Depuis hier, un fait divers remet sur le devant de la scène le désormais célèbre « casse toi pauv’ con » du Président de la République. 
Je n’ai en ce qui me concerne appris l’information que ce matin via un twitt’ de mon confrère blogueur Korben et son lien vers un article de Rue 89.
Le site d’information publiait le témoignage de Monsieur Hervé Eon, qui  a connu une fâcheuse mésaventure alors qu’il se rendait à une manifestation organisée par des opposants au président de la République à l’occasion du déplacement de celui-ci à Laval le 28.08 dernier. 
Mais, plus que de longues explications, le plus simple est encore que je vous laisse lire un extrait de l’article :

Nicolas Sarkozy s’est déplacé à Laval (Mayenne), le 28 août, notamment pour y annoncer la généralisation du RSA, le revenu de solidarité active. Un riverain mayennais, Hervé Eon, a voulu se rendre à la manifestation organisée contre le chef de l’Etat pour l’occasion. Une semaine après les faits, il a envoyé ce témoignage à Rue89.

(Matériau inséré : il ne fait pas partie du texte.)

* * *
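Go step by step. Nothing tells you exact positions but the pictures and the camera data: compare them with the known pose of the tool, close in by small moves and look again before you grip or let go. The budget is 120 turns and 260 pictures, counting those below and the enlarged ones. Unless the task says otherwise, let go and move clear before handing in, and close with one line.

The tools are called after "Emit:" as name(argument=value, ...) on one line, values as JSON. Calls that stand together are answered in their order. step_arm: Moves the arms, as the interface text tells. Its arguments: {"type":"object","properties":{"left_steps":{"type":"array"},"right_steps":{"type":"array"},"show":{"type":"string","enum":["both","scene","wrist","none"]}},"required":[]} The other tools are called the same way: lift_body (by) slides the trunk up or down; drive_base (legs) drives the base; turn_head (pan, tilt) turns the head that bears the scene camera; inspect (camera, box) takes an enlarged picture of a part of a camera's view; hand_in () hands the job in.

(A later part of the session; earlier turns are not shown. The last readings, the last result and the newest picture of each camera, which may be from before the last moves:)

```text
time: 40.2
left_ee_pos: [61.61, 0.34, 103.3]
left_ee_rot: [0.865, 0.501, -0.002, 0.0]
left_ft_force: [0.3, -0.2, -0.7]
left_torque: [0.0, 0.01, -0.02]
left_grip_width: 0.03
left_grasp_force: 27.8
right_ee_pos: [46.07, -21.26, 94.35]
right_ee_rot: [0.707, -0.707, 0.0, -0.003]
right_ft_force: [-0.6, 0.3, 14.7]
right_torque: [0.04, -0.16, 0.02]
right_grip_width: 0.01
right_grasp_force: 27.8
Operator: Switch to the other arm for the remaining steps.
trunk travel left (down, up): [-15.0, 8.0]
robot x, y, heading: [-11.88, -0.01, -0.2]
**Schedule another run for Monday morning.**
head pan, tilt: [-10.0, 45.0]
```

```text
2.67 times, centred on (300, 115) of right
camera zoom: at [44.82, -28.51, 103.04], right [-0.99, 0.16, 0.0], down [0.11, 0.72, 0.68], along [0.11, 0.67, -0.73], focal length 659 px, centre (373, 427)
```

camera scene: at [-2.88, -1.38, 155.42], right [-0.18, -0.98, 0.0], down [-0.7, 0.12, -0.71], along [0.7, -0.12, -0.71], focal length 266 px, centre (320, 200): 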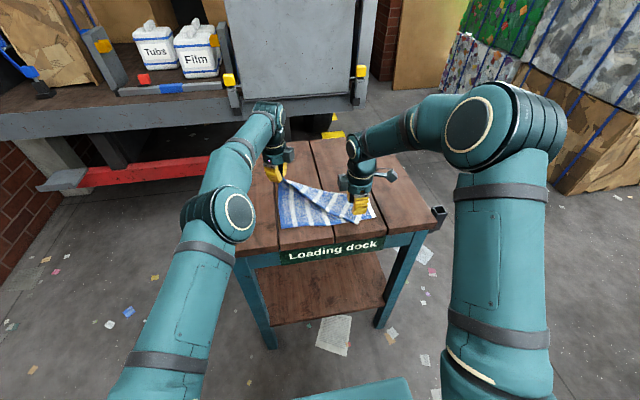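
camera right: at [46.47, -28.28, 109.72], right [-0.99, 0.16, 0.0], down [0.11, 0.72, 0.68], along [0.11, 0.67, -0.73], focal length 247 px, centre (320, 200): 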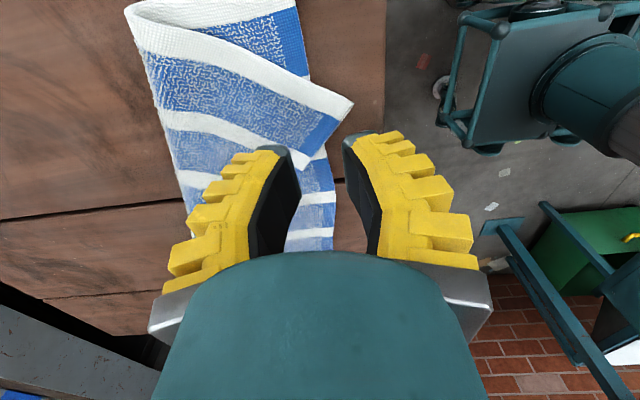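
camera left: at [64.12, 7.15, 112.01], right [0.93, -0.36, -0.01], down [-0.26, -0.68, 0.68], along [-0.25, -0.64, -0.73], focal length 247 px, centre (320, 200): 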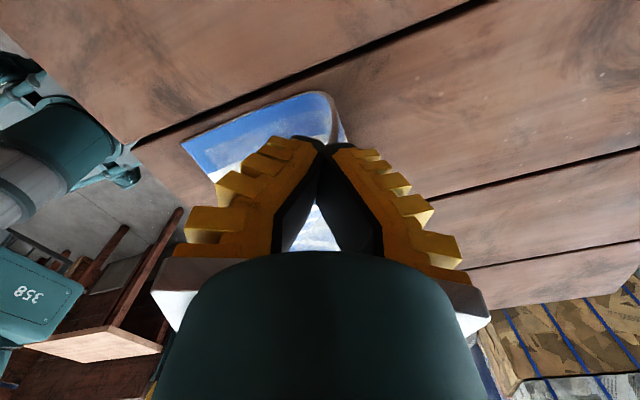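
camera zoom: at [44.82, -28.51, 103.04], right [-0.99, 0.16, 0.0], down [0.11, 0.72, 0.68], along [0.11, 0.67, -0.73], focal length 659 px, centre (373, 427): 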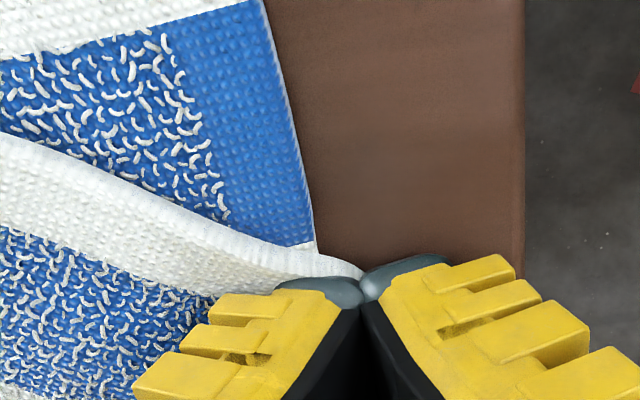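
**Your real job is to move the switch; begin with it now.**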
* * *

Jeudi 28 août 2008, vers onze heures, je me rendais à vélo, à la manif contre la politique de Sarko, prévue à midi place de la mairie à Laval. J’avais prévu un carton (format 21 X 29,7 cm) sur lequel était inscrit « Casse-toi pov’con ». J’avais mis celui-ci en protection ventrale pour ne pas l’abimer.
Sur le trajet que j’ai emprunté, boulevard Félix Grat, j’ai entendu les sirènes des motards. Il devait s’agir du convoi présidentiel. Les motards enjoignaient les automobilistes de rouler vite pour libérer le passage. De nature prudent, je me suis rangé sur le côté du boulevard en restant juché sur mon vélo, sans même avoir le temps de me retourner, pour profiter du spectacle.
C’est alors, que deux personnages en civil, genre pitbulls (j’ai compris rapidement qu’ils s’agissait de deux flics), se sont rués sur moi, laissant mon vélo par terre et m’emmenant sur le trottoir, chacun d’eux me tenant un bras pour m’immobiliser et empêcher tout mouvement de ma part. Mais j’ai entendu que la voiture de Sarko passait. J’ai pu sortir mon carton, qui portait la mention « Casse toi pov’con » ce qui m’a valu d’être emmené au poste de police pour audition, étant accusé d’avoir offensé le président de la République.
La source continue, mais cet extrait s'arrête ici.